Et aussi des arrêts pour reposer le corps (par exemple, petit arrêt allongé dans l’herbe l’après-midi, yeux fermés, pour savourer pendant quelques minutes le vide) ou faire quelques exercices d’assouplissement, toujours nécessaires quand la distance s’allonge.
Le vent semble contraire, peut-être aussi la route monte-t-elle insensiblement, à moins que ce ne soit le contrecoup de la journée d’hier et des émotions, ou bien du petit déjeuner insuffisant, toujours est-il que je rame : j’espérais arriver à Melle vers 11 h 30, il est déjà midi. J’ai aperçu des pierres tombales dans un jardin – un cimetière protestant du XVIIIème siècle ? L'histoire du protestantisme du « désert », au temps des persécutions, si célèbre chez nous autres, huguenots, est fortement ancrée ici, et ils en sont les marques.
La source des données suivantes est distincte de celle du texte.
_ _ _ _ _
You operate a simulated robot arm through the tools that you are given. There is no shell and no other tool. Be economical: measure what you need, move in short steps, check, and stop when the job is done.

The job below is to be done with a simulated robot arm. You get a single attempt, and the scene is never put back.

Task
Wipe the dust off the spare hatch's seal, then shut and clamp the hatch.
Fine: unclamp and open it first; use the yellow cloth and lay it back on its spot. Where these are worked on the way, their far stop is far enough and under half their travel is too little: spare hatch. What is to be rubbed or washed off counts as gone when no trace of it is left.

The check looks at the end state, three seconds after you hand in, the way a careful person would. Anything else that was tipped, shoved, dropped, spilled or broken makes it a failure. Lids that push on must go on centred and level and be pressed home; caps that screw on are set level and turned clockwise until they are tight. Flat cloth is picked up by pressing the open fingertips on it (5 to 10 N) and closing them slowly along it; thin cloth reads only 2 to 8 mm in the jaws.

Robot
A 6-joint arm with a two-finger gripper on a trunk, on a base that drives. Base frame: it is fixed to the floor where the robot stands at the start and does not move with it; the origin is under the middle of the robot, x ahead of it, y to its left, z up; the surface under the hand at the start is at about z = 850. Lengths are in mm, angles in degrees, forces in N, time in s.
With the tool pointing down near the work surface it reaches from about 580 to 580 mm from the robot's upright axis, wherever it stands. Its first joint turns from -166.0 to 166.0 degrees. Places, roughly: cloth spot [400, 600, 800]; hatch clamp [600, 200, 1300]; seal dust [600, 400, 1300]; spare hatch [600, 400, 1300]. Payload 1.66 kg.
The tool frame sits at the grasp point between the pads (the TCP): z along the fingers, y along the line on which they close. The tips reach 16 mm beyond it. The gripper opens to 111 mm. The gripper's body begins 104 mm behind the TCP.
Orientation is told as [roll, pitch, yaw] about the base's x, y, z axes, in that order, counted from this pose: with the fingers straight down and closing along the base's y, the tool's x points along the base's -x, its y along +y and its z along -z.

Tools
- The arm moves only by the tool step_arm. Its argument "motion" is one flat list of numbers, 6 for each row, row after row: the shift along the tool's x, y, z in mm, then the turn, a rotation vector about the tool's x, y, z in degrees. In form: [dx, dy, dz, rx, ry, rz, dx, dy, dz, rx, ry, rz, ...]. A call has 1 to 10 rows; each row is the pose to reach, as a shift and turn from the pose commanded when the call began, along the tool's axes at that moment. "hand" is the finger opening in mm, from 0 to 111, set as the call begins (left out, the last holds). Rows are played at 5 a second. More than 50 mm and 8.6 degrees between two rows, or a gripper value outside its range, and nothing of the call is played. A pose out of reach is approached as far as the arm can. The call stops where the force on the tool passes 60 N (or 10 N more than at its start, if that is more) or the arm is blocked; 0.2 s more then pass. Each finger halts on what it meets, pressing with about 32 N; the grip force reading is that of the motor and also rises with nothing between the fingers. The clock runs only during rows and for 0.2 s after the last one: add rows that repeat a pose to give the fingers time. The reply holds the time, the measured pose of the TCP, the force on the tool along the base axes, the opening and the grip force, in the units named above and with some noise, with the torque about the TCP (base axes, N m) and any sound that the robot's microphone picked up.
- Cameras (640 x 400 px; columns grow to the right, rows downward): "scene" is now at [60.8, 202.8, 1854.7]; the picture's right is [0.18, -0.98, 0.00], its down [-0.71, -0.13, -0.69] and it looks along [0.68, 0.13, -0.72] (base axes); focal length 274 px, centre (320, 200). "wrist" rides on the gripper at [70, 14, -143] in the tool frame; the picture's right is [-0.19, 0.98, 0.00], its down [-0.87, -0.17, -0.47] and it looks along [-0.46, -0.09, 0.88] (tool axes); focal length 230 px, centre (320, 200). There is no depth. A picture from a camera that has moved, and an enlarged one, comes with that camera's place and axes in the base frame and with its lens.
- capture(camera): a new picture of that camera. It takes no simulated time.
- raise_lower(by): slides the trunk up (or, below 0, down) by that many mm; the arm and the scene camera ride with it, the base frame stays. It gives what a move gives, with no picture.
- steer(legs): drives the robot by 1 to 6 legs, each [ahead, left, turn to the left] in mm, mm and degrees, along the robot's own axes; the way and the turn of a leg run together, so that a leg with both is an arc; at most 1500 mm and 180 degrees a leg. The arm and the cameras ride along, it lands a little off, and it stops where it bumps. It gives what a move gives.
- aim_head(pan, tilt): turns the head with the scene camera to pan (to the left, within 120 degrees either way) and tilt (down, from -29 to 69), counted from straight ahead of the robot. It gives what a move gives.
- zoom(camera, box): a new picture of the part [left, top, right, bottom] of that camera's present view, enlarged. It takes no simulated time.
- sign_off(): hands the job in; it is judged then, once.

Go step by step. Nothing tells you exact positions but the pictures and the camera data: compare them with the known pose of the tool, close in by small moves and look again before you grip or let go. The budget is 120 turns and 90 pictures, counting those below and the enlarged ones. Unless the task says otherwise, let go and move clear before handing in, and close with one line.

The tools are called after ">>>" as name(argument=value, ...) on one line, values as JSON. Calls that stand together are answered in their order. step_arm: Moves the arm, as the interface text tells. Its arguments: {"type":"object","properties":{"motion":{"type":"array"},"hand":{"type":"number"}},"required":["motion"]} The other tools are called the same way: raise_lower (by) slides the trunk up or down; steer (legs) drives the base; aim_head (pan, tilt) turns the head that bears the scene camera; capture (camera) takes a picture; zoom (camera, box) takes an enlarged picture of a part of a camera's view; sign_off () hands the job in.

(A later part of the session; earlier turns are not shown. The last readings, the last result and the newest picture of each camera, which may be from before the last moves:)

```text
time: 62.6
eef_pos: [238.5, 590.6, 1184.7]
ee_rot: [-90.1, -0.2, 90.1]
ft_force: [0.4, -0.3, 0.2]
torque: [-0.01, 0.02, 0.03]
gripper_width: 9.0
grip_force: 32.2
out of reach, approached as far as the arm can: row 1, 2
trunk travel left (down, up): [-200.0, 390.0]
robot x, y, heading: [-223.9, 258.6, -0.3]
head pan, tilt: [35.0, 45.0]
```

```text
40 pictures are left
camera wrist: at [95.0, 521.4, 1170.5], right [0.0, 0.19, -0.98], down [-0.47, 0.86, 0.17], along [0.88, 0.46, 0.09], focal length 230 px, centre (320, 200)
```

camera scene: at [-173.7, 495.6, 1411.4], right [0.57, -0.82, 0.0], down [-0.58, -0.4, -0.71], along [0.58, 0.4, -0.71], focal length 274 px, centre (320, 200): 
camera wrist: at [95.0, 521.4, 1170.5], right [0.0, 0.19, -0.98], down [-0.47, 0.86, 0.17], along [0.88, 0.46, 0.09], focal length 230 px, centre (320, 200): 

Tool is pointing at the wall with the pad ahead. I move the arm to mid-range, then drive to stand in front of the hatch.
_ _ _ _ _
Vu aussi sur le bord de la route des cahutes de cantonniers en pierre datant du XIXème, et dans lesquelles on doit pouvoir s’abriter en cas de pluie, voire dormir.
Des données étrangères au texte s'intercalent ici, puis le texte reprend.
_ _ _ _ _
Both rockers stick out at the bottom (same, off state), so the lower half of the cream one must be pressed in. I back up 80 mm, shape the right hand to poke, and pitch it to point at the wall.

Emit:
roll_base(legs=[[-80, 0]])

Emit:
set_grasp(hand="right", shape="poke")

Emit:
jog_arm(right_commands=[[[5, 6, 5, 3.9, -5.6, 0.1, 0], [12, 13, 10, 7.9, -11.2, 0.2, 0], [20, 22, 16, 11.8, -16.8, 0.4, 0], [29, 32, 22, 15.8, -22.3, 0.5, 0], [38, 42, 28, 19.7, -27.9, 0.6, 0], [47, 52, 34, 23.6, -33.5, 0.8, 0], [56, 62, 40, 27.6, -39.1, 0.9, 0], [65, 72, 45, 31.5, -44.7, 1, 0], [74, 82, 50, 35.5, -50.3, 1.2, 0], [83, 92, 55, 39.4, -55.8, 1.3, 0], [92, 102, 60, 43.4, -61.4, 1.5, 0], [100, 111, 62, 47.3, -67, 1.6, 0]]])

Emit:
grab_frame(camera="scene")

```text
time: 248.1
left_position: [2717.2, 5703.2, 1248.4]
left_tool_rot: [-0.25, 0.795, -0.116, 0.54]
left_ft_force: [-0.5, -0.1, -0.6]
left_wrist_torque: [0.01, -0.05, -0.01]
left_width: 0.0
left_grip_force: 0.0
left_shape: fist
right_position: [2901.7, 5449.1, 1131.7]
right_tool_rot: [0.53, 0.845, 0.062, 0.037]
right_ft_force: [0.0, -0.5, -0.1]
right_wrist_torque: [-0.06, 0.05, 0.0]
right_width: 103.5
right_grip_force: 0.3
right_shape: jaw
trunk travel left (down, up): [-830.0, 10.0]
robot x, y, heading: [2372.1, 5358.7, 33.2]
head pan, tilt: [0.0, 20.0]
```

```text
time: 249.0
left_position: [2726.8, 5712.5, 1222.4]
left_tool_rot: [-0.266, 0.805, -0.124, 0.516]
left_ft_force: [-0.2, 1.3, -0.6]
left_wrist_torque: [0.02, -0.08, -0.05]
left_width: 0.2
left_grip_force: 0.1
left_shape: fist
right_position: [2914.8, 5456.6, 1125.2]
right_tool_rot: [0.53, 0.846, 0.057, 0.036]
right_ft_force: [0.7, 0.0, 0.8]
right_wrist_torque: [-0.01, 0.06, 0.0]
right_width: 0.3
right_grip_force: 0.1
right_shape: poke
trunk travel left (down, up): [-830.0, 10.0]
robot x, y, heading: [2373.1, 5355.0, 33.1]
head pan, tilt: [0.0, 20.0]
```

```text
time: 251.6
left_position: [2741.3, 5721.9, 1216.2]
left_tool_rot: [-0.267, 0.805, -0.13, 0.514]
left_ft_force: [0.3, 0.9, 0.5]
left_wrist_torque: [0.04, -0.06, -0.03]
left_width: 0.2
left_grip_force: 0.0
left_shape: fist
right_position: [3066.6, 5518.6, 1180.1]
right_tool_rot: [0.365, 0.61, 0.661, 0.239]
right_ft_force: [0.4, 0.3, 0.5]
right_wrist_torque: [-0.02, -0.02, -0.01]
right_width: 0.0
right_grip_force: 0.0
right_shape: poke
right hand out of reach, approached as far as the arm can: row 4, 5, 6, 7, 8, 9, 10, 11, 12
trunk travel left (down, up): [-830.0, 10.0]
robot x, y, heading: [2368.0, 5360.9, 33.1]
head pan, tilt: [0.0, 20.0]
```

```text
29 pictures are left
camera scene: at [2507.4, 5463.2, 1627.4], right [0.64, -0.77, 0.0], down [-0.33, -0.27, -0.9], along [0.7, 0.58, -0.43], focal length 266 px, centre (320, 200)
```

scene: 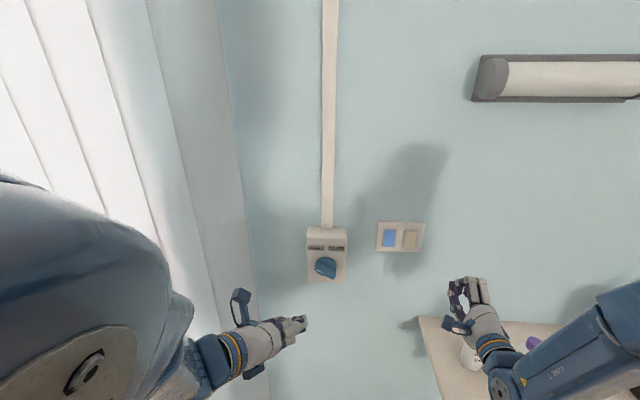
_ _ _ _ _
Et j’ai les jambes lourdes, je pensais manger au restaurant à Lezay, il faudra que je m’arrête avant. Il y a sans doute des tas d’excellents restaurants à Melle, mais je ne tiens pas à entrer dans la ville, par souci de ne pas rallonger une étape déjà longue. Y aura-t-il quelque chose sur le bord de la route ?
Oui, j’avise un “boui-boui” ambulant placé sur un parking, un peu à l’écart de la route, et tenu par un couple de Sénégalais : c’est lui qui cuisine. Il est 12 h 20, j’arrête, et manger en plein air me plaît. De toute façon, j’aurais choisi une terrasse. Je pose le vélo contre un arbre, salue la compagnie, deux ou trois clients, regarde ce qui est proposé, choisis poulet-frites, avec un Coca. Pendant que ça se prépare, je me décontracte, enlève le sweat et l’écharpe, il commence à faire chaud, je ne crains plus de me refroidir, et je jette un œil sur les cartes IGN pour observer de plus près le parcours restant, environ 72 km. Vu la distance, un impératif : ne pas se tromper et faire de la rallonge...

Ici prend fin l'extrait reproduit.